====== PROVIDED DATA

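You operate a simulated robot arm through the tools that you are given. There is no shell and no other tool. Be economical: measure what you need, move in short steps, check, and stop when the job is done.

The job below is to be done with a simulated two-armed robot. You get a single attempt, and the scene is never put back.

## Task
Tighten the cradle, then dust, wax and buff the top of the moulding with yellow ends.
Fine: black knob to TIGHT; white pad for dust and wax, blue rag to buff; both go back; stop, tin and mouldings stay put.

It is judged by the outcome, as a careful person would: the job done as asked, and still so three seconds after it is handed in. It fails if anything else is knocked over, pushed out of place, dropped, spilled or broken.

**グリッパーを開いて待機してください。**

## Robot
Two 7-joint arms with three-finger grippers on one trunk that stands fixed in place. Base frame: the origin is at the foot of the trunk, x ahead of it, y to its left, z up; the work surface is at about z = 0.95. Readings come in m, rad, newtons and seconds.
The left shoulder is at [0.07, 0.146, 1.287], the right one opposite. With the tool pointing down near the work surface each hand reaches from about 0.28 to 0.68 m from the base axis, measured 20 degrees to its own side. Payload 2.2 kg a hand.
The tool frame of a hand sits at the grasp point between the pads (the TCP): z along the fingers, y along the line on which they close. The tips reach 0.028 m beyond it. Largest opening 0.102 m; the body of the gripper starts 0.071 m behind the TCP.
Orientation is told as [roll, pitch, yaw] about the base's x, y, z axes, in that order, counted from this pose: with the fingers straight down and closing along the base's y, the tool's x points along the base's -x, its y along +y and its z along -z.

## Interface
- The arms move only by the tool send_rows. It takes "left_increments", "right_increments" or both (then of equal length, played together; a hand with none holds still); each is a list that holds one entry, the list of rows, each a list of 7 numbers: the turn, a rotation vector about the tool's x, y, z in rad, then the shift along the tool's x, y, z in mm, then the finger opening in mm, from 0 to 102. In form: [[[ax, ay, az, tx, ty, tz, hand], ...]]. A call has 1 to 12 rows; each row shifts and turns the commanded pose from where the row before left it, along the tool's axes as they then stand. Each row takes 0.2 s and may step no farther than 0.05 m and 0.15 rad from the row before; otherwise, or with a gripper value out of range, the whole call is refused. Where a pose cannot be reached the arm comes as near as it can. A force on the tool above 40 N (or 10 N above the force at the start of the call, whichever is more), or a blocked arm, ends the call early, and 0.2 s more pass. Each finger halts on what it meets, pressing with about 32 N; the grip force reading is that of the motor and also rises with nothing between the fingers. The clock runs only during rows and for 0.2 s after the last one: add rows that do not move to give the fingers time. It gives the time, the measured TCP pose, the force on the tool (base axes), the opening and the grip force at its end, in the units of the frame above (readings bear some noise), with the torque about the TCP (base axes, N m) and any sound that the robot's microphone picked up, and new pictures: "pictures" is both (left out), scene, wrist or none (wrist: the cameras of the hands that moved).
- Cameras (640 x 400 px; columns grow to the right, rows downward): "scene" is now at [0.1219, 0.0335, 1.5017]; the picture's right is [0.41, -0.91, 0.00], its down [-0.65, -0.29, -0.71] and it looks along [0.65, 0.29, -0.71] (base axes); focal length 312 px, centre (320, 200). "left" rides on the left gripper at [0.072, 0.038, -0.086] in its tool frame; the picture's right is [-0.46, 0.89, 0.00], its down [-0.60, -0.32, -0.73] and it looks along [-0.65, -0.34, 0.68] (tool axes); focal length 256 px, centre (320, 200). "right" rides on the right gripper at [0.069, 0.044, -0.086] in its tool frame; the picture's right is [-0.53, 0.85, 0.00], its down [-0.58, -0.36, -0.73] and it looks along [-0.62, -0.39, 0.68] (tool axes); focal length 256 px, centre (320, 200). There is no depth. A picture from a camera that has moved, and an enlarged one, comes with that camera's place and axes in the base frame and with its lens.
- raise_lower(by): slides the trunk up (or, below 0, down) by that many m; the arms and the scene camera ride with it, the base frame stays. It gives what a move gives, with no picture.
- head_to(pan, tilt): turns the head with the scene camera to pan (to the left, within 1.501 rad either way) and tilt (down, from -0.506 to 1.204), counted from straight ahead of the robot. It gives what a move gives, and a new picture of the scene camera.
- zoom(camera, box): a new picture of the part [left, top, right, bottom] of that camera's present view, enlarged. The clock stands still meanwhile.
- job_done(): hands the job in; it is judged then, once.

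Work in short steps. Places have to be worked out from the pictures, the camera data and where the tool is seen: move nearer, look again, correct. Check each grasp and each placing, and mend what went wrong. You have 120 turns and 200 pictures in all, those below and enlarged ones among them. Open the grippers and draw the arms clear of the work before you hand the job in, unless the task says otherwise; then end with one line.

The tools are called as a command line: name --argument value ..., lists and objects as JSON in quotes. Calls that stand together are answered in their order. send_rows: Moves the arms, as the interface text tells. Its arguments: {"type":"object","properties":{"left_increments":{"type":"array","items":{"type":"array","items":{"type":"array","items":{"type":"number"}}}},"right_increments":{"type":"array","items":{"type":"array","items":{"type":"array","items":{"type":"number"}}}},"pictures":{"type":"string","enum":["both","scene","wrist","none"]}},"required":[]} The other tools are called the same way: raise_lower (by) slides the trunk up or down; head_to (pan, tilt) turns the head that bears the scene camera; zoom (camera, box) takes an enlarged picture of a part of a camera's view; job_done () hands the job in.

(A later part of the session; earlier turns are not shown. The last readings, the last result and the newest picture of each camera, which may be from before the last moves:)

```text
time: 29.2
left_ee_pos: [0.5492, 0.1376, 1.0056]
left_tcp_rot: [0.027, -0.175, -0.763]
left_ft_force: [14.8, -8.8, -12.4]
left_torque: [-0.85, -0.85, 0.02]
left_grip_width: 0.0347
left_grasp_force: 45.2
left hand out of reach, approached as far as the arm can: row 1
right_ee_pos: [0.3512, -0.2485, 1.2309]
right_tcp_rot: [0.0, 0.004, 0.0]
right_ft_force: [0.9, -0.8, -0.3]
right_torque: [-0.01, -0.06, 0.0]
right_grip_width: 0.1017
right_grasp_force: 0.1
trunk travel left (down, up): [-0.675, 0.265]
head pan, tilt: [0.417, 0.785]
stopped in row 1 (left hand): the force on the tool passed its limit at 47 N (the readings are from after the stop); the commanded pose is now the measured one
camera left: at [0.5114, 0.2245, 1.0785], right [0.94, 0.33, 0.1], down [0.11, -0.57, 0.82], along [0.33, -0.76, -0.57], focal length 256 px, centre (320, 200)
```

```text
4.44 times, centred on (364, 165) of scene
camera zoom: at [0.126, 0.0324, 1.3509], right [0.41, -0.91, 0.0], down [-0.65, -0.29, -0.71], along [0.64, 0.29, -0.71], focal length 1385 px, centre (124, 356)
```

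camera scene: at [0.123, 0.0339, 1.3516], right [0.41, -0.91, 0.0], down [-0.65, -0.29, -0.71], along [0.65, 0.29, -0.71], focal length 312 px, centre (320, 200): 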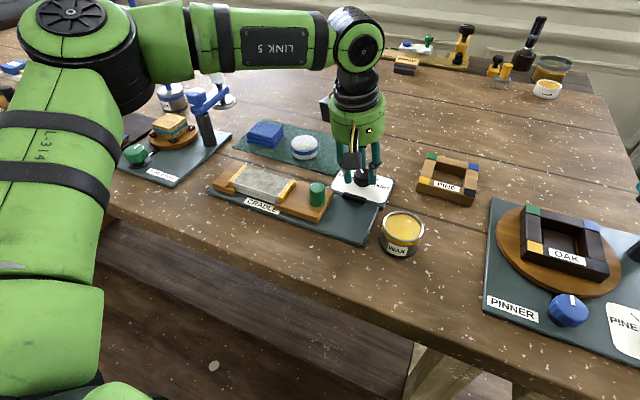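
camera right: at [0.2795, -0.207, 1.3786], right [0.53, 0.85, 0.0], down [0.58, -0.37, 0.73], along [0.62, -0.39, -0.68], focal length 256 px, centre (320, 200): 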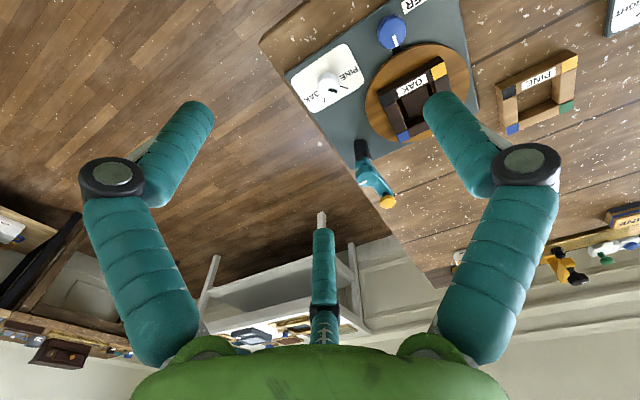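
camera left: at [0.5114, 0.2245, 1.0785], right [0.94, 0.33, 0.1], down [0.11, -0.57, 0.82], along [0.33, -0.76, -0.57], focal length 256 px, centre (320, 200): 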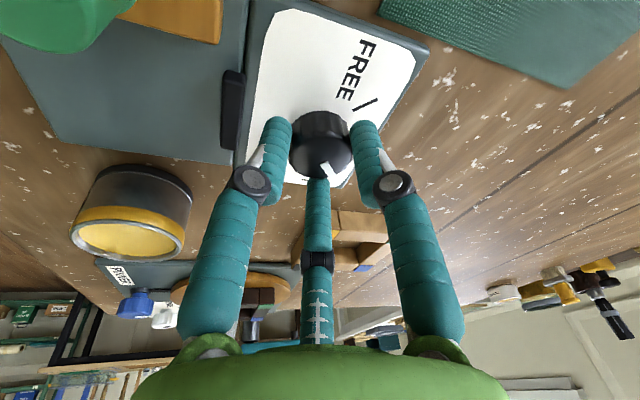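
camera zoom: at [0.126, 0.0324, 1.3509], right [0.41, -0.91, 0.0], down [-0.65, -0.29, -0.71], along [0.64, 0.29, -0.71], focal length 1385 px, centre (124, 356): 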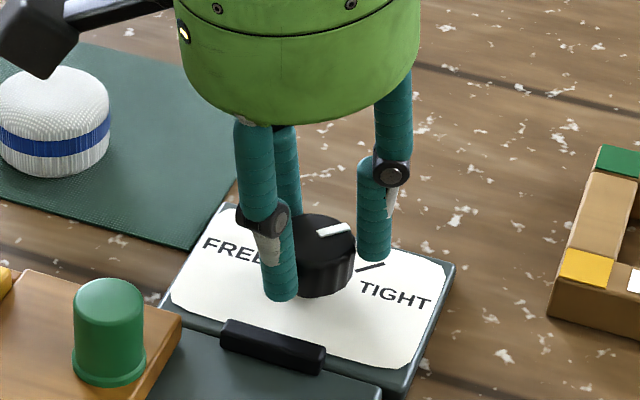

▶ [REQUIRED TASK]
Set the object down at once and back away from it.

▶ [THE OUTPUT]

============
====== PASSAGE PROVIDED

La responsabilità sociale dell'istruzione è stata consegnata all'idea di un servizio prestato contro compenso. Valeria Pinto analizza a fondo gli esiti di questo processo nato dalla teoria del management alla fine degli anni Ottanta e dimostra come l'istruzione sia diventata un campo di battaglia. Non solo perché, come dicono i neoliberisti, essa sia fondamentale per lo sviluppo del «capitale umano», ma perché la conoscenza è diventata l'oggetto stesso del governo e viene valutata solo come cognizione, calcolo, expertise e tecniche: i saperi disinteressati, quelli che non rientrano immediatamente nella professionalizzazione, sono esclusi per definizione. Ciò che conta è l'istruzione tecnica e professionale, spendibile just-in-time sul mercato, amministrabile attraverso i «numeri tossici» della valutazione.
Il lavoro nell'amministrazione, come nell'impresa, è stato così uniformato a un compito fiduciario, basato su un contratto vincolante sia in termini economico-finanziari che in termini morali. Questa trasformazione viene indicata come la prova della «privatizzazione» in atto nel mondo della scuola. In realtà la valutazione racconta un mondo diverso da quello temuto dai difensori del “pubblico statale”. Solo apparentemente rimanda all'operazione classica del liberalismo: sono i mercati che decidono dall'alto di privatizzare la società per monetizzarla.

============

▶ [REQUIRED TASK]
Retype the section of the passage provided that opens with "Il lavoro nell'amministrazione, come" and closes with "società per monetizzarla.".

▶ [THE OUTPUT]
Il lavoro nell'amministrazione, come nell'impresa, è stato così uniformato a un compito fiduciario, basato su un contratto vincolante sia in termini economico-finanziari che in termini morali. Questa trasformazione viene indicata come la prova della «privatizzazione» in atto nel mondo della scuola. In realtà la valutazione racconta un mondo diverso da quello temuto dai difensori del “pubblico statale”. Solo apparentemente rimanda all'operazione classica del liberalismo: sono i mercati che decidono dall'alto di privatizzare la società per monetizzarla.